Auf der glatten Oberfläche der Plastikhülle findet die Brombeere keinen Halt. Diese überwuchert alles, wenn man sie lässt. Holzhüllen könnten ihr daher als Rankhilfe nützen, Klaus Borger kann dieses Argument jedoch nur bedingt nachvollziehen. Das Modell aus erdölfreiem Werkstoff scheidet laut Rauchheld höchstwahrscheinlich aus, da es der Sonneneinstrahlung nicht standhält. Einige Hüllen aus Baumwollgemisch sind durch die Witterung und Wildschäden zum Teil schon jetzt löchrig.
„Man muss grundsätzlich sagen: Zwei Förster, drei Meinungen“, sagt Ulrich Potell, Geschäftsführer des Landeswaldverbandes Baden-Württemberg, wenn es um das „richtige“ Vorgehen bei der Verjüngung von Wald geht.

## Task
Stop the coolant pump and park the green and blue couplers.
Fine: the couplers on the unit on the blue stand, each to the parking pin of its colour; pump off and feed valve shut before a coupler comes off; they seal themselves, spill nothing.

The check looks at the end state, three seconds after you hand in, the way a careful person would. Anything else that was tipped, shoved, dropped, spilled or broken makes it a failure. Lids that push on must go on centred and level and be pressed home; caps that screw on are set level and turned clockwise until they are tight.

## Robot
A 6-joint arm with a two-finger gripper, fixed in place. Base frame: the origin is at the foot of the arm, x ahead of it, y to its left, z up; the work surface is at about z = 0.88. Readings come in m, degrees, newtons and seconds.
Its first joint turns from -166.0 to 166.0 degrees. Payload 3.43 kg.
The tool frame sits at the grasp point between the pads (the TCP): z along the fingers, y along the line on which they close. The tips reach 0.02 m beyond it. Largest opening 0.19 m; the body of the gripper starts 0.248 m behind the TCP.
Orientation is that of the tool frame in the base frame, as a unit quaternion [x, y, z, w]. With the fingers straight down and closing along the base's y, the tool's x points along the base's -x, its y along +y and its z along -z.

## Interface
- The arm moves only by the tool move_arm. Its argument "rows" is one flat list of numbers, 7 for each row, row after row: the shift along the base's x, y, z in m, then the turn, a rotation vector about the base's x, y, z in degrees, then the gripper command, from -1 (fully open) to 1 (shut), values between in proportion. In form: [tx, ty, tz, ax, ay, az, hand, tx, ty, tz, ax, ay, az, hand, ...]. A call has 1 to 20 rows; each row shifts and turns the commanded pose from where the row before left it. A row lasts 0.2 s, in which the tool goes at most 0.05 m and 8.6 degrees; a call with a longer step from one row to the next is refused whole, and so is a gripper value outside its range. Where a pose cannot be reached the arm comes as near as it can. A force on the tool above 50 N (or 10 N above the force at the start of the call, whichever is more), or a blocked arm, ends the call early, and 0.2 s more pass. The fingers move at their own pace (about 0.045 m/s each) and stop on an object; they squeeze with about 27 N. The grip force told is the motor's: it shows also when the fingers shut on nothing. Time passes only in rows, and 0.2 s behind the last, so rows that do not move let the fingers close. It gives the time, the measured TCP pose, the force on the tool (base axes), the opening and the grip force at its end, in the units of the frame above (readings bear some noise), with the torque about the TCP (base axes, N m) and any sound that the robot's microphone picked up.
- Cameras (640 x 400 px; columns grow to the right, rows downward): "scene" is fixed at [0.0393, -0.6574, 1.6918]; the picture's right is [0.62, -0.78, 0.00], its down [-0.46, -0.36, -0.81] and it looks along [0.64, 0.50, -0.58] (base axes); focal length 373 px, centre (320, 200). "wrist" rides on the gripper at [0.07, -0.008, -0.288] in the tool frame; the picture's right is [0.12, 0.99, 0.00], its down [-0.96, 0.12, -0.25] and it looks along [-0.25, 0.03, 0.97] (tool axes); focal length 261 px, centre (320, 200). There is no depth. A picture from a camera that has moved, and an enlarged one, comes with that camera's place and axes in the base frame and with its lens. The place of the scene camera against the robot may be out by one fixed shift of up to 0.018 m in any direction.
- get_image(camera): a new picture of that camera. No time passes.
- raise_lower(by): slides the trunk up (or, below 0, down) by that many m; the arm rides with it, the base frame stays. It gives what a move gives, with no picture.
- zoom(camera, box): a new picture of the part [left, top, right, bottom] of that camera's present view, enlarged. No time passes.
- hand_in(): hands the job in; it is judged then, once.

Er ist nicht der Meinung, dass Wuchshüllen allein die Probleme lösen können. Er sagt: „Es ist auch eine technologische Herausforderung.“ Wuchshüllen braucht es insbesondere da, wo Kahlflächen sind. Im Saarland sind die über 0,3 Hektar verboten. Ausnahmen gibt es bei verkehrssicherheitsrechtlichen Gründen, Brand-, Sturmschäden oder Schädlingsbefall.
Auf den Flächen, die Klaus Borger bewirtschaftet, bleiben auch kranke Bäume stehen. Er ist davon überzeugt, dass diese Vorgehensweise einer naturnahen Verjüngung am nächsten kommt. Die Bäume fallen nach und nach in sich zusammen, unter dem nährstoffreichen Totholz wächst neuer Wald. Einzelne Bäume verkauft er.
Im Saarforst-Revier sind von 40.000 Hektar Wald insgesamt circa 1.000 Hektar Kahlschläge. „Begünstigt durch Trockenheit und Hitze bringt der Borkenkäfer die Fichtenwälder zum Absterben. Wir ernten zwangsweise das, was unsere Großväter und Großmütter gepflanzt und gepflegt haben, bevor es abstirbt und verrottet. Natürlich verkaufen wir den wertvollen Rohstoff an eine aufnahmefähige Sägeindustrie“, sagt Saarforst-Betriebsleiter Thomas Steinmetz. „Das Holz von Russland oder Finnland herzutransportieren, ist auch nicht zielführend für den Klimaschutz.“ Das Kleinholz, worin sich die meisten Nährstoffe befinden, bliebe in der Regel beim Nadelholz im Wald. Doch auch der Saarforst lässt einige Schadflächen stehen, beispielsweise am Hangarder Brunnenpfad zwischen Sportplatz und Schutzhütte Kameradschaftsbrunnen.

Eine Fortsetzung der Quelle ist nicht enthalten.